WRITTEN TASK: Below is some material; set it all down exactly, apart from the pictures. Format the lines as a JSON array of strings and drop empty lines.

——

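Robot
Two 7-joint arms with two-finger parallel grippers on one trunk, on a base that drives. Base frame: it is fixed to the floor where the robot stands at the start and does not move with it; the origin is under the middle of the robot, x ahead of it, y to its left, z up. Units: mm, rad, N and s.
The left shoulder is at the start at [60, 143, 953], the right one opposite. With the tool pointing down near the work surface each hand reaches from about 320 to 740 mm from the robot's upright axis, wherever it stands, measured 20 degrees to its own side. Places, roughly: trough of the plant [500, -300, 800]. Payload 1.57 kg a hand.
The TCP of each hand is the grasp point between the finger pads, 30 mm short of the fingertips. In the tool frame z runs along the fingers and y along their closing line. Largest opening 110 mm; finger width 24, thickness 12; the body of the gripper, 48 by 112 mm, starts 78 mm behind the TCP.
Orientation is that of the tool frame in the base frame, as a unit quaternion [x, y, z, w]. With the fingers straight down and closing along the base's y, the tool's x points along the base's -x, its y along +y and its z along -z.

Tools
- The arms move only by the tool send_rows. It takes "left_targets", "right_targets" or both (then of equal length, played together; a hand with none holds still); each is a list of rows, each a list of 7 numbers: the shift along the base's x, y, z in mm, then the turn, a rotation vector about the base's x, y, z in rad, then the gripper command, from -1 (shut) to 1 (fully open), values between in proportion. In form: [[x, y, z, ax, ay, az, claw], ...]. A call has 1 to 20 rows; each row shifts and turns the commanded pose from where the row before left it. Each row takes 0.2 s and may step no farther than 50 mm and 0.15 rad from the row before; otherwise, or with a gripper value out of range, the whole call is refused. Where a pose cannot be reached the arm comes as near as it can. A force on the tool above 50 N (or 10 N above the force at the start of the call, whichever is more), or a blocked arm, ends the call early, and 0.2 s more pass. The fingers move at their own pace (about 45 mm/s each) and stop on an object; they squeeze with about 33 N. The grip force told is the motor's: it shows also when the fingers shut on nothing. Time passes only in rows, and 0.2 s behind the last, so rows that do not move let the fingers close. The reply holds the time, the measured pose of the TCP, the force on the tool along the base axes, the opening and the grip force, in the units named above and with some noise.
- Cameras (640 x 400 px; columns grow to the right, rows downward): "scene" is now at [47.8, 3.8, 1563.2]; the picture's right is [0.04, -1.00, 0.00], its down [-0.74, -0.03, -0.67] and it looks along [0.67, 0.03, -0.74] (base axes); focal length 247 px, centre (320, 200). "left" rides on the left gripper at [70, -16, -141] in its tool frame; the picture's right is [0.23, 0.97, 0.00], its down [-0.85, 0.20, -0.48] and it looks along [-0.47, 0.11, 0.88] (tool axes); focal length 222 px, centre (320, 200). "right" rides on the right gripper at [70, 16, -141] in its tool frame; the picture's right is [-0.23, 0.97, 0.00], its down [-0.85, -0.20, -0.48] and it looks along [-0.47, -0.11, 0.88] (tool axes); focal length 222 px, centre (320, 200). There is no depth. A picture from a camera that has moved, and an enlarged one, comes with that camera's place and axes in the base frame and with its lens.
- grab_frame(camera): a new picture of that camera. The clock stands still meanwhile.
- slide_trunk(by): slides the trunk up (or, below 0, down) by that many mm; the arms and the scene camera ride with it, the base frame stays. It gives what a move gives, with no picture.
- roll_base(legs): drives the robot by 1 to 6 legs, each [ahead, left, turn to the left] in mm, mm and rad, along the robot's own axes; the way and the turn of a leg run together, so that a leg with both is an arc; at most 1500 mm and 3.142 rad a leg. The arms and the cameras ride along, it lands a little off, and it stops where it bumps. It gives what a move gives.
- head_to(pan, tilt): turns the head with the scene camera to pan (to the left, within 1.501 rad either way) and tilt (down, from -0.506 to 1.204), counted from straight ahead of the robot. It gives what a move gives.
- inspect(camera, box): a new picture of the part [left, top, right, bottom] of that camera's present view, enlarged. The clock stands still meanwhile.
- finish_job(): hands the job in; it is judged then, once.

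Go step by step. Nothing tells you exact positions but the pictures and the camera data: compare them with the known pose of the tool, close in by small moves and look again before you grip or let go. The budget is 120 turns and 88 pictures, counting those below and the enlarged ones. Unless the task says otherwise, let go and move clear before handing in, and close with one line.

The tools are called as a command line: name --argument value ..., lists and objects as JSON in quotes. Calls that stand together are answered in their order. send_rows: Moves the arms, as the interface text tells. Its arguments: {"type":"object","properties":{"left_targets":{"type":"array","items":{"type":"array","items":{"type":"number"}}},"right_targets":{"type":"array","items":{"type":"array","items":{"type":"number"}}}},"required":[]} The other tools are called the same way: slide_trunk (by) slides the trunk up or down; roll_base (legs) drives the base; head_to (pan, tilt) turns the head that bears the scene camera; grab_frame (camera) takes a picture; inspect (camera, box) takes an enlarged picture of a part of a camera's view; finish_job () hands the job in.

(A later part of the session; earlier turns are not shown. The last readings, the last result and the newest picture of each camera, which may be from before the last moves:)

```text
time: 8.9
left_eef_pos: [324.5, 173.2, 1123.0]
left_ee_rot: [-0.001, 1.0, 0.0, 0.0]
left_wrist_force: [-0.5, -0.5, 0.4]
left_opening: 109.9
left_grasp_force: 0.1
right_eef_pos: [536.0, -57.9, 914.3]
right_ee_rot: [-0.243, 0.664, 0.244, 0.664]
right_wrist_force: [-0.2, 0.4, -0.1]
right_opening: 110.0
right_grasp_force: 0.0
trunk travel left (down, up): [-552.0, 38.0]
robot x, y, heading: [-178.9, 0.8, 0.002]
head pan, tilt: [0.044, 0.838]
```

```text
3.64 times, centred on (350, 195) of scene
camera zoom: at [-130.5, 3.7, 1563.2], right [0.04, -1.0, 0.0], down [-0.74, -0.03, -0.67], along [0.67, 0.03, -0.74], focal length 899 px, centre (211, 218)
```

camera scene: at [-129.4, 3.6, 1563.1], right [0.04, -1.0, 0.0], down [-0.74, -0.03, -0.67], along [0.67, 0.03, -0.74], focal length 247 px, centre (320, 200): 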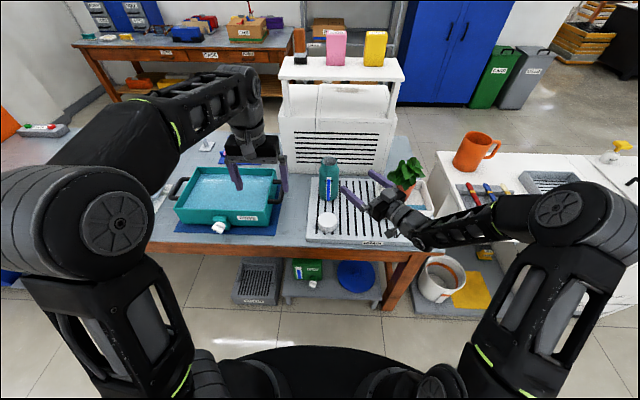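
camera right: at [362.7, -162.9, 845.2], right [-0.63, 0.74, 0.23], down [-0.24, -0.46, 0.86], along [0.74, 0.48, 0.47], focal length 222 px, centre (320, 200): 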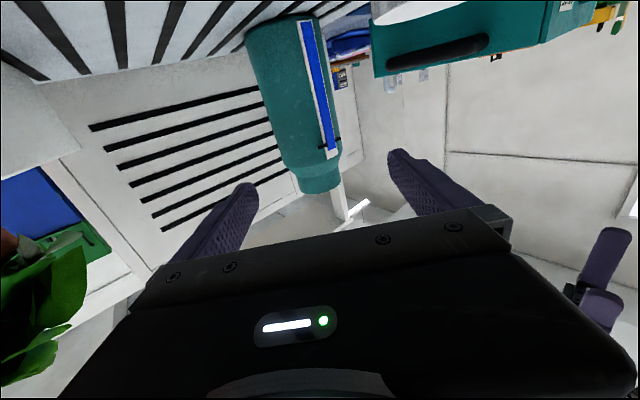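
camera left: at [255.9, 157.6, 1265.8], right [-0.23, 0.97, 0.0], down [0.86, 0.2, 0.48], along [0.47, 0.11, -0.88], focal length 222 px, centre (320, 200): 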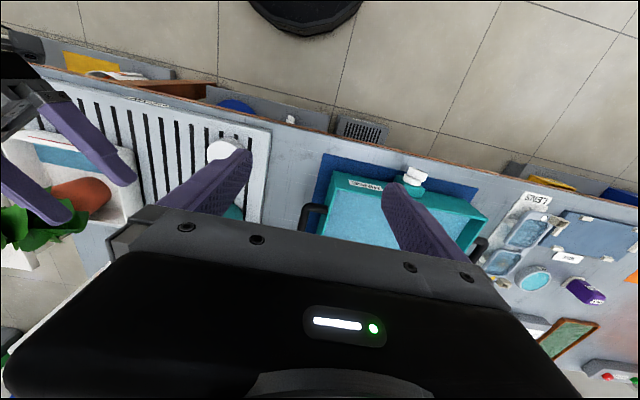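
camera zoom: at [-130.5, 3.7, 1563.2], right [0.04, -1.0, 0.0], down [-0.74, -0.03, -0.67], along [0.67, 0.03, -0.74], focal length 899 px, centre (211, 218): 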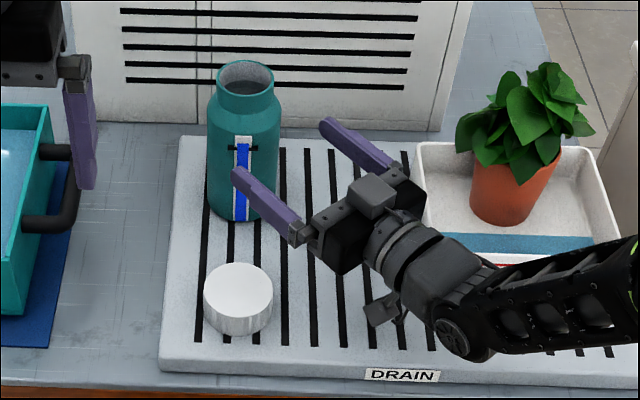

——

WRITTEN REPLY:
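[
  "Robot",
  "Two 7-joint arms with two-finger parallel grippers on one trunk, on a base that drives. Base frame: it is fixed to the floor where the robot stands at the start and does not move with it; the origin is under the middle of the robot, x ahead of it, y to its left, z up. Units: mm, rad, N and s.",
  "The left shoulder is at the start at [60, 143, 953], the right one opposite. With the tool pointing down near the work surface each hand reaches from about 320 to 740 mm from the robot's upright axis, wherever it stands, measured 20 degrees to its own side. Places, roughly: trough of the plant [500, -300, 800]. Payload 1.57 kg a hand.",
  "The TCP of each hand is the grasp point between the finger pads, 30 mm short of the fingertips. In the tool frame z runs along the fingers and y along their closing line. Largest opening 110 mm; finger width 24, thickness 12; the body of the gripper, 48 by 112 mm, starts 78 mm behind the TCP.",
  "Orientation is that of the tool frame in the base frame, as a unit quaternion [x, y, z, w]. With the fingers straight down and closing along the base's y, the tool's x points along the base's -x, its y along +y and its z along -z.",
  "Tools",
  "- The arms move only by the tool send_rows. It takes \"left_targets\", \"right_targets\" or both (then of equal length, played together; a hand with none holds still); each is a list of rows, each a list of 7 numbers: the shift along the base's x, y, z in mm, then the turn, a rotation vector about the base's x, y, z in rad, then the gripper command, from -1 (shut) to 1 (fully open), values between in proportion. In form: [[x, y, z, ax, ay, az, claw], ...]. A call has 1 to 20 rows; each row shifts and turns the commanded pose from where the row before left it. Each row takes 0.2 s and may step no farther than 50 mm and 0.15 rad from the row before; otherwise, or with a gripper value out of range, the whole call is refused. Where a pose cannot be reached the arm comes as near as it can. A force on the tool above 50 N (or 10 N above the force at the start of the call, whichever is more), or a blocked arm, ends the call early, and 0.2 s more pass. The fingers move at their own pace (about 45 mm/s each) and stop on an object; they squeeze with about 33 N. The grip force told is the motor's: it shows also when the fingers shut on nothing. Time passes only in rows, and 0.2 s behind the last, so rows that do not move let the fingers close. The reply holds the time, the measured pose of the TCP, the force on the tool along the base axes, the opening and the grip force, in the units named above and with some noise.",
  "- Cameras (640 x 400 px; columns grow to the right, rows downward): \"scene\" is now at [47.8, 3.8, 1563.2]; the picture's right is [0.04, -1.00, 0.00], its down [-0.74, -0.03, -0.67] and it looks along [0.67, 0.03, -0.74] (base axes); focal length 247 px, centre (320, 200). \"left\" rides on the left gripper at [70, -16, -141] in its tool frame; the picture's right is [0.23, 0.97, 0.00], its down [-0.85, 0.20, -0.48] and it looks along [-0.47, 0.11, 0.88] (tool axes); focal length 222 px, centre (320, 200). \"right\" rides on the right gripper at [70, 16, -141] in its tool frame; the picture's right is [-0.23, 0.97, 0.00], its down [-0.85, -0.20, -0.48] and it looks along [-0.47, -0.11, 0.88] (tool axes); focal length 222 px, centre (320, 200). There is no depth. A picture from a camera that has moved, and an enlarged one, comes with that camera's place and axes in the base frame and with its lens.",
  "- grab_frame(camera): a new picture of that camera. The clock stands still meanwhile.",
  "- slide_trunk(by): slides the trunk up (or, below 0, down) by that many mm; the arms and the scene camera ride with it, the base frame stays. It gives what a move gives, with no picture.",
  "- roll_base(legs): drives the robot by 1 to 6 legs, each [ahead, left, turn to the left] in mm, mm and rad, along the robot's own axes; the way and the turn of a leg run together, so that a leg with both is an arc; at most 1500 mm and 3.142 rad a leg. The arms and the cameras ride along, it lands a little off, and it stops where it bumps. It gives what a move gives.",
  "- head_to(pan, tilt): turns the head with the scene camera to pan (to the left, within 1.501 rad either way) and tilt (down, from -0.506 to 1.204), counted from straight ahead of the robot. It gives what a move gives.",
  "- inspect(camera, box): a new picture of the part [left, top, right, bottom] of that camera's present view, enlarged. The clock stands still meanwhile.",
  "- finish_job(): hands the job in; it is judged then, once.",
  "Go step by step. Nothing tells you exact positions but the pictures and the camera data: compare them with the known pose of the tool, close in by small moves and look again before you grip or let go. The budget is 120 turns and 88 pictures, counting those below and the enlarged ones. Unless the task says otherwise, let go and move clear before handing in, and close with one line.",
  "The tools are called as a command line: name --argument value ..., lists and objects as JSON in quotes. Calls that stand together are answered in their order. send_rows: Moves the arms, as the interface text tells. Its arguments: {\"type\":\"object\",\"properties\":{\"left_targets\":{\"type\":\"array\",\"items\":{\"type\":\"array\",\"items\":{\"type\":\"number\"}}},\"right_targets\":{\"type\":\"array\",\"items\":{\"type\":\"array\",\"items\":{\"type\":\"number\"}}}},\"required\":[]} The other tools are called the same way: slide_trunk (by) slides the trunk up or down; roll_base (legs) drives the base; head_to (pan, tilt) turns the head that bears the scene camera; grab_frame (camera) takes a picture; inspect (camera, box) takes an enlarged picture of a part of a camera's view; finish_job () hands the job in.",
  "(A later part of the session; earlier turns are not shown. The last readings, the last result and the newest picture of each camera, which may be from before the last moves:)",
  "```text",
  "time: 8.9",
  "left_eef_pos: [324.5, 173.2, 1123.0]",
  "left_ee_rot: [-0.001, 1.0, 0.0, 0.0]",
  "left_wrist_force: [-0.5, -0.5, 0.4]",
  "left_opening: 109.9",
  "left_grasp_force: 0.1",
  "right_eef_pos: [536.0, -57.9, 914.3]",
  "right_ee_rot: [-0.243, 0.664, 0.244, 0.664]",
  "right_wrist_force: [-0.2, 0.4, -0.1]",
  "right_opening: 110.0",
  "right_grasp_force: 0.0",
  "trunk travel left (down, up): [-552.0, 38.0]",
  "robot x, y, heading: [-178.9, 0.8, 0.002]",
  "head pan, tilt: [0.044, 0.838]",
  "```",
  "```text",
  "3.64 times, centred on (350, 195) of scene",
  "camera zoom: at [-130.5, 3.7, 1563.2], right [0.04, -1.0, 0.0], down [-0.74, -0.03, -0.67], along [0.67, 0.03, -0.74], focal length 899 px, centre (211, 218)",
  "```",
  "camera scene: at [-129.4, 3.6, 1563.1], right [0.04, -1.0, 0.0], down [-0.74, -0.03, -0.67], along [0.67, 0.03, -0.74], focal length 247 px, centre (320, 200): ",
  "camera right: at [362.7, -162.9, 845.2], right [-0.63, 0.74, 0.23], down [-0.24, -0.46, 0.86], along [0.74, 0.48, 0.47], focal length 222 px, centre (320, 200): ",
  "camera left: at [255.9, 157.6, 1265.8], right [-0.23, 0.97, 0.0], down [0.86, 0.2, 0.48], along [0.47, 0.11, -0.88], focal length 222 px, centre (320, 200): ",
  "camera zoom: at [-130.5, 3.7, 1563.2], right [0.04, -1.0, 0.0], down [-0.74, -0.03, -0.67], along [0.67, 0.03, -0.74], focal length 899 px, centre (211, 218): "
]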